- Le lecteur de Men’s Health oscille entre l’étudiant et le jeune travailleur.

Le magazine Men’s Health s’adresse ainsi à un homme ( 65 %) contre 35 % de femmes, ce qui tout en faisant de ce titre un magazine lu par des hommes, laisse une part importante de lectrices qui, nous le verrons ne se retrouve pas dans les lettres 801 . Ainsi, les femmes lisent la presse masculine spécialisée mais lui écrivent peu. Ils ont entre 15 et 24 ans pour 43 % d’entre eux, avec une sur-représentation de la tranche 21-24 ans (22 %) et une sous-représentation après 35 ans et une absence de 65 ans et plus 802 . C’est ainsi et en accord avec leur âge que les lecteurs de Men’s Health sont, pour presque un tiers d’entre eux inactifs ( 30 % d’entre eux dont 28 % d’étudiants ou de lycéens) ; quant aux actifs, ils sont employés ( 24 %), exercent des professions intermédiaires ( 17%), ouvriers (12 %), le reste se répartissant entre les petits patrons et les cadres, mais en moindre importance, de même que les agriculteurs qui ne sont pas représentés. Selon les chiffres d’AEPM, les lecteurs de Men’s Health possèdent à 55 % un niveau d’instruction supérieur ( 35 % ont un Bac + 2), 24 % un niveau primaire 803 et 18 % un niveau secondaire. C’est un lectorat en majorité urbain, vivant dans des villes de + 100 000 résidents ( 36 %) ou à Paris ( 31 %) et peu à la campagne 804 . Quant aux revenus des lecteurs de Men’s Health, ils semblent se répartir parmi toutes les tranches de revenus mais au regard des professions des lecteurs et de la composition des foyers, il semblerait que nombre des lecteurs vivent encore au sein du foyer familial, les revenus donnés étant ceux du foyer et notamment ceux des parents, même si 17 % d’entre eux déclarent ne pas percevoir de revenus.
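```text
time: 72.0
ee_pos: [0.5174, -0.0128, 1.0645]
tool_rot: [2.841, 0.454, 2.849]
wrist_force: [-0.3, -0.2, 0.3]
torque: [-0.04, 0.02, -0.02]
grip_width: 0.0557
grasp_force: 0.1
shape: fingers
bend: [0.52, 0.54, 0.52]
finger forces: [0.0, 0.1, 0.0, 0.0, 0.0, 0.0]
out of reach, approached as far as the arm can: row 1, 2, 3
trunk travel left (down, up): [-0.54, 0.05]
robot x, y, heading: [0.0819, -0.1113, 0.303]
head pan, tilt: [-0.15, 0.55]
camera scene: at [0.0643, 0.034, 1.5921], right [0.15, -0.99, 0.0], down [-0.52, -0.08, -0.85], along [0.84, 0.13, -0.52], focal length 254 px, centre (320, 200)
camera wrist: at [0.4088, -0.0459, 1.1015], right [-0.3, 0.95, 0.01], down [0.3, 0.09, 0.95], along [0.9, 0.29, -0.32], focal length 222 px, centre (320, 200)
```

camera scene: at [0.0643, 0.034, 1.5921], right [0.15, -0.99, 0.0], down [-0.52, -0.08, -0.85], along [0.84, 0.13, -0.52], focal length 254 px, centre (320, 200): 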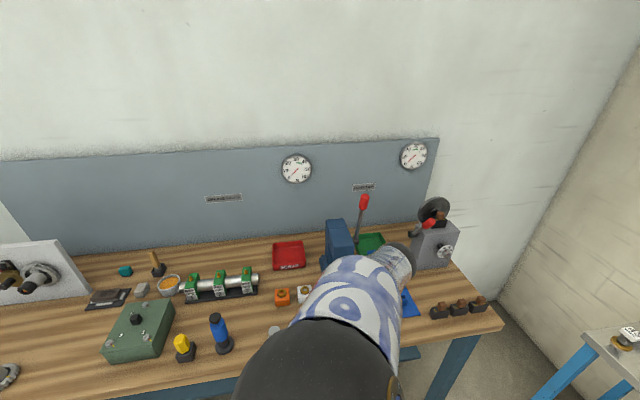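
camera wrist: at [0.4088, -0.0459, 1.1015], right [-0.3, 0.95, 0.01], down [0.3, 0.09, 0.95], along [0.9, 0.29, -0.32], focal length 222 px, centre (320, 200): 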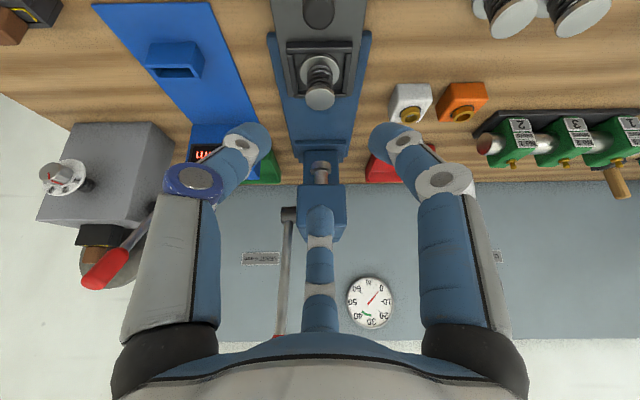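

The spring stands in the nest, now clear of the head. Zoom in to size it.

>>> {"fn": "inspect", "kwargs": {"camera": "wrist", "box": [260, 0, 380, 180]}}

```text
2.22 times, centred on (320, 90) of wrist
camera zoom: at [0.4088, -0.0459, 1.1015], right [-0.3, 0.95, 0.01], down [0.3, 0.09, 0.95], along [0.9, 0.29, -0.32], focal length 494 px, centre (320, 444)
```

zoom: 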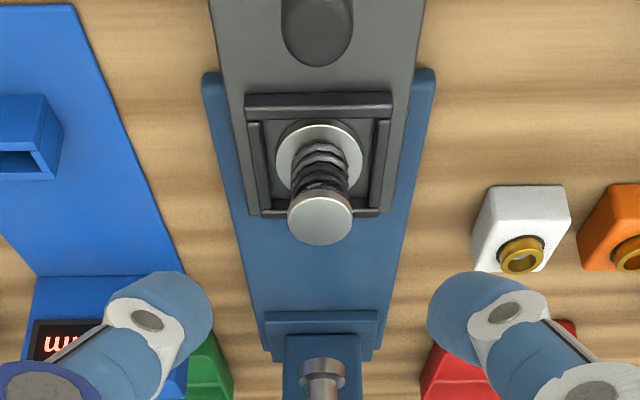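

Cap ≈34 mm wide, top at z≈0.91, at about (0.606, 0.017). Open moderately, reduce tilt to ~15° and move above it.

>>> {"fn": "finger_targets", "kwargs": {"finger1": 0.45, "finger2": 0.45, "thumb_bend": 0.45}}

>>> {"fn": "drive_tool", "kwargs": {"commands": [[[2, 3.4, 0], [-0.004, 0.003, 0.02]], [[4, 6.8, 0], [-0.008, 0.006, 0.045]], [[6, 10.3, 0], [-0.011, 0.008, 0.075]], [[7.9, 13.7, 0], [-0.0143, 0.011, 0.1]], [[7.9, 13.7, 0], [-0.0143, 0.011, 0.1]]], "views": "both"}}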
Le lectorat du magazine Men’s Health est donc un lectorat jeune, provincial, pas encore actif, issu de la classe moyenne qui, même si les enquêtes de AEPM laissent voir un équipement du foyer important, dispose de revenus inférieurs à l’image donnée par les contenus du magazine. En effet, si lors du premier entretien avec un membre de la rédaction pendant l’été 2000, la rédaction communiquait déjà sur l’appartenance aux catégories socioprofessionnelles supérieures de son lectorat, le groupe Rodale communique sur le même créneau fin 2001 qui pourtant, au regard des chiffres de l’enquête AEPM, ne semble pas fondée. Dans la présentation succincte du lectorat de Men’s Health France dans le dossier remis par le groupe Rodale à toutes les rédactions, il est fait mention d’un lecteur appartenant à la classe d’âge 15-34 ans, et urbain, ce qui se révèle exact ; en revanche, que 52 % du lectorat appartiennent à des CSP supérieures n’apparaît pas dans les chiffres d’enquêtes. Ne serait-ce pas une «ruse» utilisée afin d’attirer les annonceurs 805 qui, en l’année 2001, ont pendant une longue période boudé la nouvelle presse masculine, dont ils jugeaient l’image trop populaire ?

Quant aux lecteurs de M Magazine, le dernier rédacteur en chef ne semblait pas l’avoir encore cerné, ceci faute d’enquêtes précises sur lesquelles appuyer son contenu. En ayant une vision globale d’un lectorat oscillant entre 25 et 40 ans, l’équipe rédactionnelle ne pouvait construire des articles et dossiers ciblés. Quant aux 446 lettres de notre corpus M Magazine, nous y avons repéré une majorité écrasante d’hommes ( 419 contre 27 femmes) ; sur les 135 lettres contenant une indication d’âge, 45 % d’entre elles avaient été écrites par un homme entre 20 et 30 ans, les moins de 20 ans, comme ceux ayant entre 30 et 40 ans représentant chacun 18.5 % ; enfin les lettres venaient en majorité de province. De ces rares indications, il est impossible de dresser un portrait type du lecteur du magazine, même s’il semble qu’il ait été plus âgé que celui de son concurrent direct.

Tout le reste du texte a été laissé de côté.